** START OF SUPPLIED MATERIAL **

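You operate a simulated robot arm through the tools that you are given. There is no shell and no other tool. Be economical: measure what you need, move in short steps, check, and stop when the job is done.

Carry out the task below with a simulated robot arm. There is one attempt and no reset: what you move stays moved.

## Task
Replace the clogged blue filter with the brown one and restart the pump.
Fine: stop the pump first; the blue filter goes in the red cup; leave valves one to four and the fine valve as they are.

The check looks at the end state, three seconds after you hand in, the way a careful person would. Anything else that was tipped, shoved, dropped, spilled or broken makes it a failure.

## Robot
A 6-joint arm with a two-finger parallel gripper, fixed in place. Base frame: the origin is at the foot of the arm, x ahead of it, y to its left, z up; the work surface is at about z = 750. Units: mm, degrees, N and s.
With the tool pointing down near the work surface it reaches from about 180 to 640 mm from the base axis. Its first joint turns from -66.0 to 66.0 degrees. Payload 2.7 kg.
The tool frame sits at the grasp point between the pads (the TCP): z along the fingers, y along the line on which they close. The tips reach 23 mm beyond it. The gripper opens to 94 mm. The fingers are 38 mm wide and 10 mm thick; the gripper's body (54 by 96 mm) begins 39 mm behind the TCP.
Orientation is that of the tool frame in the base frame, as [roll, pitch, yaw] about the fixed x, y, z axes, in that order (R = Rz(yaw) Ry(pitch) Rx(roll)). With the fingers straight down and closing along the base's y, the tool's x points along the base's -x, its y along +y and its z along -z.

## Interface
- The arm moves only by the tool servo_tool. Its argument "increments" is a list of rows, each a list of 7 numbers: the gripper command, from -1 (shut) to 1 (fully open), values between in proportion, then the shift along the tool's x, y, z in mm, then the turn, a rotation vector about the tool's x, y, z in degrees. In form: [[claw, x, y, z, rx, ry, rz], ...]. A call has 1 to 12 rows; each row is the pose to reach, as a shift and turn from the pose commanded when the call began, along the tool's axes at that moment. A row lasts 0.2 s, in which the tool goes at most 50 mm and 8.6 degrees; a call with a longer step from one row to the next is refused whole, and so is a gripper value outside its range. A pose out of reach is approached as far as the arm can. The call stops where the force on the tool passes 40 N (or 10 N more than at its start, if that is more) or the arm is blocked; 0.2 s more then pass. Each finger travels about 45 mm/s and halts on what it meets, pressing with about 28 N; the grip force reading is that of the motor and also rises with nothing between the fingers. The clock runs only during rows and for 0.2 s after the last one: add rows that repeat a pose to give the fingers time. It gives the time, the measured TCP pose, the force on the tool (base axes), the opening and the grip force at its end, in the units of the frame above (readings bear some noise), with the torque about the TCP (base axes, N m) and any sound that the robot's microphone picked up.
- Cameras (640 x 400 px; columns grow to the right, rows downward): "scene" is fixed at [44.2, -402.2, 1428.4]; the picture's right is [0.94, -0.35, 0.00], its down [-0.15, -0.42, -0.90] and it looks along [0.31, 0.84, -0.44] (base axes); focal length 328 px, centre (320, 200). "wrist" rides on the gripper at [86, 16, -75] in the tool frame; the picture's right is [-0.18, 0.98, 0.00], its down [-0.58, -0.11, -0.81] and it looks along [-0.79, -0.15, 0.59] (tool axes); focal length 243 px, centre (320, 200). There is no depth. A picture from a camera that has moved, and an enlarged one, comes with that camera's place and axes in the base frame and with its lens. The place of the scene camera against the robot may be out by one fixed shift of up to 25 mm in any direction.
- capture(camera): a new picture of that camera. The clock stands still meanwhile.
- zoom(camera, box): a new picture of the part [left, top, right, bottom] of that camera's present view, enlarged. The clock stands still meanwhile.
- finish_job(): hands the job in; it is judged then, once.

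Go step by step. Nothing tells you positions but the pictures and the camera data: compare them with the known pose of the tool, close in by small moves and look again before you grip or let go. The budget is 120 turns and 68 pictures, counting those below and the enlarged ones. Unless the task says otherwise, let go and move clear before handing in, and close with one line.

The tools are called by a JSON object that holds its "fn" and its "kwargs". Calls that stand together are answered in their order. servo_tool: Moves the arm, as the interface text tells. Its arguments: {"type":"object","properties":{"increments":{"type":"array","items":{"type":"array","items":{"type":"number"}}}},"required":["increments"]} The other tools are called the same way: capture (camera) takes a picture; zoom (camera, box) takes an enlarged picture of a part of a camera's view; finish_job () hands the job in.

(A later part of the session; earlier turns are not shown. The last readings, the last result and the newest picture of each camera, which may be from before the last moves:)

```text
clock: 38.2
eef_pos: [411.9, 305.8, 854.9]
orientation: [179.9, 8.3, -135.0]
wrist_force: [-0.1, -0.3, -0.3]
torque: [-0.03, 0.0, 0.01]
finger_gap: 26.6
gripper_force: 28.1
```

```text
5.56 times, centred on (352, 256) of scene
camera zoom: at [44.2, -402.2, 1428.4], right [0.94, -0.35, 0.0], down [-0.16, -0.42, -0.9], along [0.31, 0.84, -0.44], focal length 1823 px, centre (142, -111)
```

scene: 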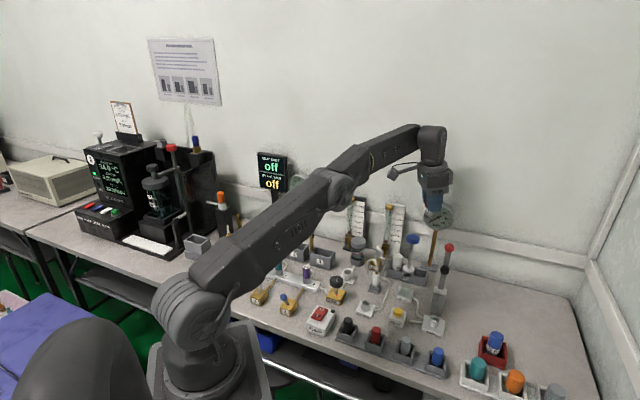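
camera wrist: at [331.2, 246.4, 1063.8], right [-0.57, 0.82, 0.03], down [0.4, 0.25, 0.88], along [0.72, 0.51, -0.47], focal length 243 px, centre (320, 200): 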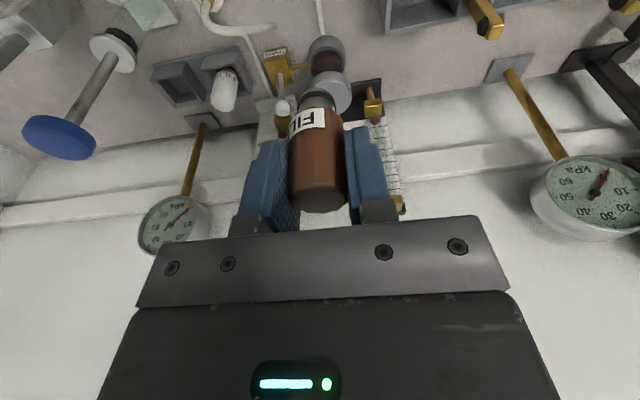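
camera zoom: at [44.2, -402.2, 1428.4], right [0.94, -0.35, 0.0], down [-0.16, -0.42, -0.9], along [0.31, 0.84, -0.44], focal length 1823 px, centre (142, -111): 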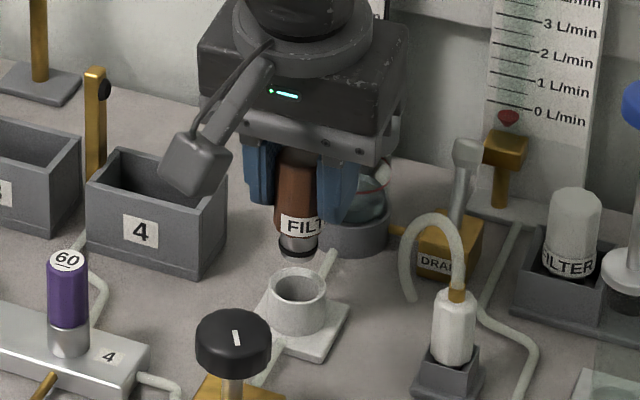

** END OF SUPPLIED MATERIAL **
** START OF SOURCE EXTRACT **

If your lock-in expires, most lenders will offer the loan based on the 
prevailing interest rate and points. If market conditions have caused 
interest rates to rise, most lenders will charge you more for your loan. 
One reason why some lenders may be unable to offer the lock-in rate 
after the period expires is that they can no longer sell the loan to 
investors at the lock-in rate. (When lenders lock in loan terms for 
borrowers, they often have an agreement with investors to buy these 
loans based on the lock-in terms. That agreement may expire around the 
same time that the lock-in expires and the lender may be unable to 
afford to offer the same terms if market rates have increased.) Lenders 
who intend to keep the loans they make may have more flexibility in 
those cases where settlement is not reached before the lock-in expires. 
 
How Can You Speed Up the Approval of the Loan?  While the lender has the 
greatest role in how fast your loan application is processed, there are 
certain things you can do to speed up its approval. Try to find out what 
documentation the lender will require from you. 
 
Much of the information required by your lender can be brought with you 
when you apply for a loan. This may help to get your application moving 
more quickly through the process. When you first meet with your lender, 
be sure to bring the following documents: 
 
   * The purchase contract for the house (if you don't have the 
     contract, check with your real estate agent or the seller). 
 
   * Your bank account numbers, the address of your bank branch and your 
     latest bank statement, plus pay stubs, W-2 forms, or other proof of 
     employment and salary, to help the lender check your finances. 
 
   * If you are self-employed, balance sheets, tax returns for 2-3 
     previous years, and other information about your business. 
 
   * Information about debts, including loan and credit card account 
     numbers and the names and addresses of your creditors. 
 
   * Evidence of your mortgage or rental payments, such as cancelled 
     checks. 
 
   * Certificate of Eligibility from the Veterans Administration if you 
     want a VA-guaranteed loan. Your lender may be able to help you 
     obtain this.

** END OF SOURCE EXTRACT **

OBJECTIVE 1
Print the lines from the line containing "Replace the clogged" to the line containing "## Interface", both ends included, exactly and with nothing added.
OBJECTIVE 2
Go on with the source extract that begins "If your lock-in" from its last line.

TASK OUTPUT 1
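Replace the clogged blue filter with the brown one and restart the pump.
Fine: stop the pump first; the blue filter goes in the red cup; leave valves one to four and the fine valve as they are.

The check looks at the end state, three seconds after you hand in, the way a careful person would. Anything else that was tipped, shoved, dropped, spilled or broken makes it a failure.

## Robot
A 6-joint arm with a two-finger parallel gripper, fixed in place. Base frame: the origin is at the foot of the arm, x ahead of it, y to its left, z up; the work surface is at about z = 750. Units: mm, degrees, N and s.
With the tool pointing down near the work surface it reaches from about 180 to 640 mm from the base axis. Its first joint turns from -66.0 to 66.0 degrees. Payload 2.7 kg.
The tool frame sits at the grasp point between the pads (the TCP): z along the fingers, y along the line on which they close. The tips reach 23 mm beyond it. The gripper opens to 94 mm. The fingers are 38 mm wide and 10 mm thick; the gripper's body (54 by 96 mm) begins 39 mm behind the TCP.
Orientation is that of the tool frame in the base frame, as [roll, pitch, yaw] about the fixed x, y, z axes, in that order (R = Rz(yaw) Ry(pitch) Rx(roll)). With the fingers straight down and closing along the base's y, the tool's x points along the base's -x, its y along +y and its z along -z.

## Interface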

TASK OUTPUT 2
Be sure to respond promptly to your lender's requests for information 
while your loan is being processed. It is also a good idea to call the 
lender and real estate agent from time to time. By calling occasionally, 
you can check on the status of your application, and offer to help 
contact others such as employers who may need to provide documents and 
other information for your loan. It is also helpful to keep notes on 
your contacts with the lender so that you will have a record of your 
conversations. 
 
 
Ask About Lock-Ins 
 
 
When you're ready to settle on your loan, you'll want to get the loan 
terms that you've locked in. To increase that likelihood, it is 
important to learn as much as you can about what the lender is promising 
you before you apply for a loan. Ask for the following information when 
you shop for a loan: 
 
 
Lock-Ins and Fees 
 
 
   * Does the lender offer a lock-in of the interest rate and points? 
 
   * When will the lender let you lock in the interest rate and points? 
     When you apply? When the loan is approved? 
 
   * Will the lock-in be in writing? If the lock-in is not in writing, 
     you will have no record of the lender's agreement with you in case 
     of a dispute. 
 
   * Does the lender charge a fee to lock in your interest rate? Does 
     the fee increase for longer lock-in periods? If so, how much? 
 
   * If you have locked in a rate, and the lender's rate drops, can you 
     lock in at the lower rate? Does the lender charge you an additional 
     fee to lock in the lower rate? 
 
   * Can you float your interest rate and points for now, and lock them 
     in later? 
 
 
Loan Processing Time 
 
 
   * How long does the lender expect to take to process your loan? 
 
   * What has been the lender's average time for processing loans 
     recently? 
 
   * Has the lender's loan volume increased? Heavy volume might increase 
     the lender's average processing time. 
 
 
Expiration of Lock-Ins 
 
 
   * What rate will be charged if the lock-in expires before 
     settlement-the rate in effect when the lock-in expires? 
 
   * If you don't settle within the lock-in period, will the lender 
     refund some or all of your application or lock-in fees if you 
     decide to cancel the loan application? 
 
   * If your lock-in expires and you want to get another lock-in at the 
     rate in effect at the time of the expiration, will the lender 
     charge an additional fee for the second lock-in? 
 
 
Complaints About Lock-Ins 
 
 
Knowing what to look for puts you in a better position to decide 
whether, when, and how long to lock in mortgage terms. Also, by helping 
to keep the loan process moving, you can lessen the chance that your 
lock-in will run out before settlement.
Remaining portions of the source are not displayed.